On the page, novelist and short-story writer Julia Slavin bristles with rapid-fire wit and withering satire. But in person, she reveals the distinctly unfunny wellspring of her art: guilt.
“I’m proud to be an American, but I also feel guilty,” she says. “I feel like everything’s my fault.”
Among the things the Chevy Chase, D.C., resident feels guilty about: reaping the benefits of American privilege, the thought that her mother’s elderly friends might be inconvenienced by attending one of her bookstore readings, the memory of once allowing her kids to take a short walk outdoors while the Washington snipers were afoot. And, not least, the possibility that she’s “the worst interviewee you can imagine.”
If the main character of her recently published first novel, Carnivore Diet, is any reflection of her state of mind, Slavin also believes that the guilty must be punished. Wendy Dunleavy’s congressman husband is about to go to prison, her son is depressed, her lover is about to decamp to the grounds of the 17th-century-themed reality show Colonial World, and, oh yeah, her house is being stalked by a hermaphroditic man-eating beast called a “chagwa.”
Like her earlier short-story collection, The Woman Who Cut Off Her Leg at the Maidstone Club and Other Stories, in which one character grows teeth all over her body and another gobbles up the lawn boy, Slavin’s novel has a decidedly surrealist bent. But contemporary Washington is recognizable, and looming over Slavin’s fictional city are both a heightened sense of dread and a numbing glibness that only slightly exaggerates the genuine article.
Slavin didn’t set out to write a D.C. social satire, however. “The thing that came first was the animal,” she says. “The animal in the back yard. The animal in the neighborhood. The animal in the city.”
The chagwa announces its presence with an unmistakable odor of buttered popcorn and by occasionally devouring the unfortunate bystander. In its male incarnation, it boasts testicles nearly the size of bowling balls. And very quickly, it becomes something of a local celebrity, incorporated into the narcissistic, status-obsessed lives of Washington society types.
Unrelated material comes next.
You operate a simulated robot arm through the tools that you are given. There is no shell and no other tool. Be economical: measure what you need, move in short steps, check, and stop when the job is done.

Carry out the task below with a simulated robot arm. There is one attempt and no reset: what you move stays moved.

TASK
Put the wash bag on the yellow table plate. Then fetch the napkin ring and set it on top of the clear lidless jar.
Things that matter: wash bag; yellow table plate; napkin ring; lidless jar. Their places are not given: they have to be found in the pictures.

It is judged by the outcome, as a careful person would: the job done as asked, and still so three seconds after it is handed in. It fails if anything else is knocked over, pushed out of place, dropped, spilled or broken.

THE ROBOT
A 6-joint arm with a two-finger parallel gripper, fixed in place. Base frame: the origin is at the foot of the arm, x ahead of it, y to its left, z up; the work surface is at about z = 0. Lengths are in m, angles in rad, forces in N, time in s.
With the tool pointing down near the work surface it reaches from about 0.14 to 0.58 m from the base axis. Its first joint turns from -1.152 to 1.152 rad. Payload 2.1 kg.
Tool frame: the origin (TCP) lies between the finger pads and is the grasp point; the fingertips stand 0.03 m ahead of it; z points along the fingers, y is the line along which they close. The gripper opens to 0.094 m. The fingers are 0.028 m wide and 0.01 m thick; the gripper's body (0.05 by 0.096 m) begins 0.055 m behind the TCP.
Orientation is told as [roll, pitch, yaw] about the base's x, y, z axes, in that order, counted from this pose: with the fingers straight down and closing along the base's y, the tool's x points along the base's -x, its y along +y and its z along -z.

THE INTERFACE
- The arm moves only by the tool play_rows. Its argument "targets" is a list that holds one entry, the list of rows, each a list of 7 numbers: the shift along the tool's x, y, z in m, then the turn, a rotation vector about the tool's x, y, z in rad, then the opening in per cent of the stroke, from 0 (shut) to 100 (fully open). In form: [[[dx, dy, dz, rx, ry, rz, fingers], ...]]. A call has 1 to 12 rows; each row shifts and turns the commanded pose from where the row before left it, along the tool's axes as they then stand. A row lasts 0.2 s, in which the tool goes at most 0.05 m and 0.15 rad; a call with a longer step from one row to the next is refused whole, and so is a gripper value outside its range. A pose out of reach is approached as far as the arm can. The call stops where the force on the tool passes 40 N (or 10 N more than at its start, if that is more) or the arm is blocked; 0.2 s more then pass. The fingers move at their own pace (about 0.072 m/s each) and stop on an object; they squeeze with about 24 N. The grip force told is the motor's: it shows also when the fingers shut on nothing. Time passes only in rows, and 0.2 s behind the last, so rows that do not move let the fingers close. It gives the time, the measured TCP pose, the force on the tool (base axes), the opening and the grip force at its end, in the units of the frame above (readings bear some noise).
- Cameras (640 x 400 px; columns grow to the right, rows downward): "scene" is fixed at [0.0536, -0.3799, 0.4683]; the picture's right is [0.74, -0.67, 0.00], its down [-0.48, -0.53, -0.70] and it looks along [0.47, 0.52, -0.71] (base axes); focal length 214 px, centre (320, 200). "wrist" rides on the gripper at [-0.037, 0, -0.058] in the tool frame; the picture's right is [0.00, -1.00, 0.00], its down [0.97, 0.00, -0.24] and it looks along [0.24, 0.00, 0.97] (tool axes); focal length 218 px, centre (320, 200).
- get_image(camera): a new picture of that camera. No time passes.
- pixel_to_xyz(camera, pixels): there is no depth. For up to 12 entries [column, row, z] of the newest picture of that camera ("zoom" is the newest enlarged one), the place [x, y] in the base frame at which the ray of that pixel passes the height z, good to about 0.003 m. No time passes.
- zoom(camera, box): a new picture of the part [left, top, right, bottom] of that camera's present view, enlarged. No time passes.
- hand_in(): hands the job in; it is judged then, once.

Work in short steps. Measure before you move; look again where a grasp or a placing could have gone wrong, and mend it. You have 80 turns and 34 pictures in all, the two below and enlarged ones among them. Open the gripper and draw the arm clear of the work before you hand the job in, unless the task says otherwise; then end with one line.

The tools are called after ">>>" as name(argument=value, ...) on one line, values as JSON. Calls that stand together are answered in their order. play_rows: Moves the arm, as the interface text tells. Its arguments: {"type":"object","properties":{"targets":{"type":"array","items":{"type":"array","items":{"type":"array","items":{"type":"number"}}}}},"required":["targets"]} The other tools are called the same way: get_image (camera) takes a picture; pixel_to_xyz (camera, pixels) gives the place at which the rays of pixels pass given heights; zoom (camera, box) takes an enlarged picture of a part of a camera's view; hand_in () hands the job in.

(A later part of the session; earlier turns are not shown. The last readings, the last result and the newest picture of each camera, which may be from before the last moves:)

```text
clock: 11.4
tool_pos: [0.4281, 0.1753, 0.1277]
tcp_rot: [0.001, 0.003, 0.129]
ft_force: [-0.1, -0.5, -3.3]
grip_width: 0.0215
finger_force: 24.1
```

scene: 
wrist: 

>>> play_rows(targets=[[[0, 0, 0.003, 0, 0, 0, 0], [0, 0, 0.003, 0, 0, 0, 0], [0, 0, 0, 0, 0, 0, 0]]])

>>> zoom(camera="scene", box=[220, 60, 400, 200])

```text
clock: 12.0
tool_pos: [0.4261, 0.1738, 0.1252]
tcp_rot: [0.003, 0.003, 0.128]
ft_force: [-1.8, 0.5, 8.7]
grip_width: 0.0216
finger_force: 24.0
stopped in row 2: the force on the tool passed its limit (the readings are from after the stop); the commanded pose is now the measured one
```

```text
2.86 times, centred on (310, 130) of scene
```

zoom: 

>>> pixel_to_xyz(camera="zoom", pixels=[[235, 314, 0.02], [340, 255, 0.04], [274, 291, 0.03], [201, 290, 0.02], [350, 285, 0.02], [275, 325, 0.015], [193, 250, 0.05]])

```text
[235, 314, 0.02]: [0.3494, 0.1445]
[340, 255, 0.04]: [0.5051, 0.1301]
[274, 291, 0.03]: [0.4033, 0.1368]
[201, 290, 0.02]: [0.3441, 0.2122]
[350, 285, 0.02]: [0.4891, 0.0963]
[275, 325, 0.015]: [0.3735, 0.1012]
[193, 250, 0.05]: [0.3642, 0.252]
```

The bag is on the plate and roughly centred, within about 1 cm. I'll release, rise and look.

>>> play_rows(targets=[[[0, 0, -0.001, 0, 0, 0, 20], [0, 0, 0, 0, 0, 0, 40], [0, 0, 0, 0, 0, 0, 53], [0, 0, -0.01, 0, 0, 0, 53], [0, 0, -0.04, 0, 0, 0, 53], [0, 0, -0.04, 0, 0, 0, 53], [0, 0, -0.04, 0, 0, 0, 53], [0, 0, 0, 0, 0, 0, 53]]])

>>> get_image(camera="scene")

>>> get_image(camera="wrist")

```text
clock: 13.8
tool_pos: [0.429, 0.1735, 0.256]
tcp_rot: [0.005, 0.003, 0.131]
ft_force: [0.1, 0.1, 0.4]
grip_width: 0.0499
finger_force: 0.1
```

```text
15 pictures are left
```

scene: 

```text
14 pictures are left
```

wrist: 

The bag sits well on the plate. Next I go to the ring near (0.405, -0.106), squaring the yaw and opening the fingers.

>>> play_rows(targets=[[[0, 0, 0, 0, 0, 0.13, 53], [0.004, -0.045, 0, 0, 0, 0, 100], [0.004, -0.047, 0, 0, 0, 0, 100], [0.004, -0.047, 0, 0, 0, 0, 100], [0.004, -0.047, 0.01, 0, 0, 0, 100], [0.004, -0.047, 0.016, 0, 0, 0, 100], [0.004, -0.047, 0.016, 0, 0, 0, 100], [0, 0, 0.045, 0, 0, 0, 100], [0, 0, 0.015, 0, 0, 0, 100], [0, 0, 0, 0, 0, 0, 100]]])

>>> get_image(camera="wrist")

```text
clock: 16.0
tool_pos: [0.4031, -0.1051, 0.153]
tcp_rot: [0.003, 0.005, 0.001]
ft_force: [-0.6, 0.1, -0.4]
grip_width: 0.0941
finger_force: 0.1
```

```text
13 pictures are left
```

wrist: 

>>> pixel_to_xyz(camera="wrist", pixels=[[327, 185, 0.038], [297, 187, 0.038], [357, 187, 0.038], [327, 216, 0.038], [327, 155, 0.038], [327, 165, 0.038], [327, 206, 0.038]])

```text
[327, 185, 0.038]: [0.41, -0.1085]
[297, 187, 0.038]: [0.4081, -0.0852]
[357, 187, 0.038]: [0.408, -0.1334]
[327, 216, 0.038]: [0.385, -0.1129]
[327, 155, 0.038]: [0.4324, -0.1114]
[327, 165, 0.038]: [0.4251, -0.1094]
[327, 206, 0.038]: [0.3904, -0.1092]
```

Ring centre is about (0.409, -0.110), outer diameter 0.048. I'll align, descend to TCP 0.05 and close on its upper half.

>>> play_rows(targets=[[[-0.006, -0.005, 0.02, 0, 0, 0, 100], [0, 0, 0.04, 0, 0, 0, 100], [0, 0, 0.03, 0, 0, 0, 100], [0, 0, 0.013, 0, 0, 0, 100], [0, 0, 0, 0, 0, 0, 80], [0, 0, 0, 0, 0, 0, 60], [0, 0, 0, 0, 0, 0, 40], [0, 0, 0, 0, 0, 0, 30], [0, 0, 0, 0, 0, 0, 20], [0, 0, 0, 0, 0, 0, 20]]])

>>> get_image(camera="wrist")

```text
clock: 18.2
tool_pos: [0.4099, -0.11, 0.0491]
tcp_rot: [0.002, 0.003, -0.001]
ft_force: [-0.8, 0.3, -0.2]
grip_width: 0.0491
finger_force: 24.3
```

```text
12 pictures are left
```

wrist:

Although Slavin started writing Carnivore Diet not long after the 1999 publication of Maidstone Club, the novel is very much a post-9/11 fiction. The appearance of a mythological predator in the back yards and alleyways of the District inspires not only party conversations but also paranoia and a sense of helplessness.
“On 9/11, everybody’s work, as far as I’m concerned, lost its validity,” Slavin says. “So I had to take a lot of time off before figuring out how any of this worked into this new world.” It turns out she didn’t have to change that much: The mood she’d established fit both the story she was telling and the changing times.
Still, the ever-present guilt ultimately took hold. “I just had to take a little bit more of a serious tone in order to not be disrespectful,” Slavin explains. “I think the book was funnier, actually, and made more light of people’s fears. [But] I realized that these fears that I was writing about were more real than I had given them credit for.”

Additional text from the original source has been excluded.